North Texas visited Oklahoma on opening weekend in 2007 and was clobbered, 79-10.

A few days later, sitting in his home office a few blocks from where the wipeout took place, Barry Switzer said North Texas got what it deserved.

"They had no game plan for losing," the Sooners' former coach said.

By that he meant North Texas kept passing and giving the ball back to Oklahoma. The Mean Green threw the ball 38 times and ran only 31.

"When you can't win a game, you need to run the clock," Switzer said. "…Get the game over with, get on the bus and go home."

On Saturday, for the first time since the Associated Press expanded its poll to 25 in 1989, four ranked schools surpassed the 70-point mark in victory.

Ohio State, Louisville, Baylor and Miami routed four carefully selected saplings, 295-14.

Florida A&M and Florida International, although they were leveled by Ohio State and Louisville, did their level best to uphold Switzer's law.
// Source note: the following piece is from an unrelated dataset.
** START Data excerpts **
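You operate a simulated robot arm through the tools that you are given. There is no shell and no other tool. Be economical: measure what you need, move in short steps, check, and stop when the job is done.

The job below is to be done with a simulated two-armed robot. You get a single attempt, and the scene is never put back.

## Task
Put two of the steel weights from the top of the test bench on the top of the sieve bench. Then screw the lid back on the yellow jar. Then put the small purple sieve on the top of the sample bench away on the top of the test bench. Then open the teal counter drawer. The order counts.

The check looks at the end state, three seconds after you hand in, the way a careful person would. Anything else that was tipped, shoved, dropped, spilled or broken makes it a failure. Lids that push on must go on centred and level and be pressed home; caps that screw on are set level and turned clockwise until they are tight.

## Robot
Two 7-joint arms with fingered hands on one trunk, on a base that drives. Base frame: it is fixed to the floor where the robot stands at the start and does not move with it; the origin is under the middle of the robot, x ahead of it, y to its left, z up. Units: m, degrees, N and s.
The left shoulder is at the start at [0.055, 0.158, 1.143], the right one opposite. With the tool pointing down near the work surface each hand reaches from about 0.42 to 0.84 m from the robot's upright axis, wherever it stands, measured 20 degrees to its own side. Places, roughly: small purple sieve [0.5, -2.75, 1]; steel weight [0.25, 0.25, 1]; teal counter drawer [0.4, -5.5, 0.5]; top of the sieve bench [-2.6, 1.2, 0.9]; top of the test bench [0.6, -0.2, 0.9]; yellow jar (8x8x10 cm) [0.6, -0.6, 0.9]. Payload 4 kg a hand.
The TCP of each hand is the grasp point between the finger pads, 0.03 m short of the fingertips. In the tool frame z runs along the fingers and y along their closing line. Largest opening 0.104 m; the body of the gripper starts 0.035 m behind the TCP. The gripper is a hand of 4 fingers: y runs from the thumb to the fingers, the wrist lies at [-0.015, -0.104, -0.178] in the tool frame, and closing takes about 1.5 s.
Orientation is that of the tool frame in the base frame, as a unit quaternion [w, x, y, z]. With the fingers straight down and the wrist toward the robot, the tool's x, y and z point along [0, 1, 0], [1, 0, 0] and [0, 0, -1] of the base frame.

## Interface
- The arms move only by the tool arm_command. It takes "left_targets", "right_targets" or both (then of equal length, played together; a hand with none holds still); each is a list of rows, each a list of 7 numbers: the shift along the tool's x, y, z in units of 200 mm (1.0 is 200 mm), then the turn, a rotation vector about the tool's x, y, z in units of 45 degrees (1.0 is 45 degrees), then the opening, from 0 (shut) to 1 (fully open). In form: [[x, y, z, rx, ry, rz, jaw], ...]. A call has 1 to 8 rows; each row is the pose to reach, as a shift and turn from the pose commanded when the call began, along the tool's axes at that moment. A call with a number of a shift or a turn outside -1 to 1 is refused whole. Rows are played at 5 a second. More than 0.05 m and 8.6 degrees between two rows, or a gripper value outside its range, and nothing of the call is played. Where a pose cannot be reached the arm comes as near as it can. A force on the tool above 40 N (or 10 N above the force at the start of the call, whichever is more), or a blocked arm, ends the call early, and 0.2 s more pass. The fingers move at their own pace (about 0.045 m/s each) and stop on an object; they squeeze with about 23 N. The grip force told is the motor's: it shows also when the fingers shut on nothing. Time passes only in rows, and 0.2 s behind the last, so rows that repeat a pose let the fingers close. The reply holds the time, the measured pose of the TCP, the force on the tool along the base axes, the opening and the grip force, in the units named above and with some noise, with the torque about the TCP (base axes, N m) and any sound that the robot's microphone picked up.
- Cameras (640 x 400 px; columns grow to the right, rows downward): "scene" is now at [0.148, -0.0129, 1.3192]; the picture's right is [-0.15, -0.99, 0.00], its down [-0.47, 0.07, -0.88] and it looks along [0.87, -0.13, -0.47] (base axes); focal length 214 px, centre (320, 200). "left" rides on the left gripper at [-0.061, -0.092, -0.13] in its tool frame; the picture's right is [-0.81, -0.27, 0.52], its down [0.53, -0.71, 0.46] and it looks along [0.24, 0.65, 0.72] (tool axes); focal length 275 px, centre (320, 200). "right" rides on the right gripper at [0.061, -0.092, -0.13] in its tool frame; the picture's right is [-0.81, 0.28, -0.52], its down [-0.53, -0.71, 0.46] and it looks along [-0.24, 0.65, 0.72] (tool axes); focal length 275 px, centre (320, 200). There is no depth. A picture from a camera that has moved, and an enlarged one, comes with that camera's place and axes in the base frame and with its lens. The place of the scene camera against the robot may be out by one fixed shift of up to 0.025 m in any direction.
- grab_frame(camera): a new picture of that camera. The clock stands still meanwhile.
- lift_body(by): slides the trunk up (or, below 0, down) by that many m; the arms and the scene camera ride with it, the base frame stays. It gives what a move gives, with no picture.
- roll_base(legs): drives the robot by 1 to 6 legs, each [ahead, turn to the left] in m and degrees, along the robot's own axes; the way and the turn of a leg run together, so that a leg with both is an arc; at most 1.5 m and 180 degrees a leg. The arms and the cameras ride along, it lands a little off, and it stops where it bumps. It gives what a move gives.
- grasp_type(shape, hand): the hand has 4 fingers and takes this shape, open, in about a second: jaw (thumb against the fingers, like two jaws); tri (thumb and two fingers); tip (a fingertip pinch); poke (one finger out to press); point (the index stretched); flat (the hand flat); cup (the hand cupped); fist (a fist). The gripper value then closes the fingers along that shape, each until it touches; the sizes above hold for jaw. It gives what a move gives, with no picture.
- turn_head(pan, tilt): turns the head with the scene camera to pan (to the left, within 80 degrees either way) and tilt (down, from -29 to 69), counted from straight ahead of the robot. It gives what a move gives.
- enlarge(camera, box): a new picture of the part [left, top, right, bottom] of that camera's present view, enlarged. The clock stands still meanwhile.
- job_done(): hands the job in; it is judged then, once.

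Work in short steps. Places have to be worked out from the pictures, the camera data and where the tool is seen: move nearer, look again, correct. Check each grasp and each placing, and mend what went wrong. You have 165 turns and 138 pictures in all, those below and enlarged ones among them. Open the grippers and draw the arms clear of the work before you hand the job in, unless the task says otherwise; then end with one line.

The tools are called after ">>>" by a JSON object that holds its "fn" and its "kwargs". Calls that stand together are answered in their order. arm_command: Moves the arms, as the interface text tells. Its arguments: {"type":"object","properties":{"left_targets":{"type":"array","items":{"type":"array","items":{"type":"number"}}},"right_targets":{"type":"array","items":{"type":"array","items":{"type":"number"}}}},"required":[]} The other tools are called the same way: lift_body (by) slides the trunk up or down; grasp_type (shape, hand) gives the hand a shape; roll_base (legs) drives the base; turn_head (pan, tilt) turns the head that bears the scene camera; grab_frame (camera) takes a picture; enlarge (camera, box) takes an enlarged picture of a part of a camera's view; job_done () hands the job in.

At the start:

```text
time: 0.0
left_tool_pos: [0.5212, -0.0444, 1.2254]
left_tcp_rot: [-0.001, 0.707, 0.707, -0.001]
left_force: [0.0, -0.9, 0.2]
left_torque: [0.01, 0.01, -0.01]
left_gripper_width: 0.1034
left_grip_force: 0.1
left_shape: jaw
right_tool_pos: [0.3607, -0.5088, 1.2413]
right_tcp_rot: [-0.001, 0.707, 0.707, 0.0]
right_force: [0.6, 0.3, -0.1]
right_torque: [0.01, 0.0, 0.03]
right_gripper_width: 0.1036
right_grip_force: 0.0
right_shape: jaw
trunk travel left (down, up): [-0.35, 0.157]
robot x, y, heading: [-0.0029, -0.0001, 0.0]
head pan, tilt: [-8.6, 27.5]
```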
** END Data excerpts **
The Rattlers and Golden Panthers combined for only 25 passes in their combined 148-0 defeat.

Louisiana Monroe, though, attempted 46 passes (completing only 18) in a 70-7 loss to Baylor, and Savannah State attempted more passes than Miami (25 to 23) in a 77-7 defeat.

Switzer is right that you always need a game plan for losing — but you also need one for winning.
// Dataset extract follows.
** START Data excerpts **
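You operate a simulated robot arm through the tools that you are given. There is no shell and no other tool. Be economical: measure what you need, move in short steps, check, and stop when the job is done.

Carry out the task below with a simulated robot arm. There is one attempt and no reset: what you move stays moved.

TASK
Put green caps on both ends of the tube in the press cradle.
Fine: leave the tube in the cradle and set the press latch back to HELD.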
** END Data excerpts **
Stanford turned what should have been a stampede celebration Saturday into a postgame inquisition that completely changed the weekend takeaway narrative.

We offer two final scores for analysis. Stanford defeated Arizona State, 42-28, and Alabama defeated Colorado State, 31-7.

The first game looked as if it were close and the other looked like a laugher.

Actually, it was the opposite.

Stanford led Arizona State, 29-0, at the half. The Cardinal dominated the No. 23 team in the country and could have made a 30-minute case for being the best team in the country, or at least the best team south of Eugene.

Top-ranked Alabama, conversely, was in trouble all Tuscaloosa afternoon. Colorado State trailed only 17-6 in the fourth quarter and was in possession of the ball when replay ruled quarterback Garrett Grayson fumbled on a bang-bang play that pitted a dislodged football against Grayson's knee hitting the ground.

Replay made the right call, but it was very close. Alabama turned the turnover into a quick touchdown and then added another late tack-on score to secure a comfortable outcome.

Alabama, in fact, played poorly. The Crimson Tide rushed for only 66 yards and converted on two of 10 third downs against a fourth-rate Mountain West team.

"Consequently, they stayed in the game and we could never put them away," Alabama Coach Nick Saban said.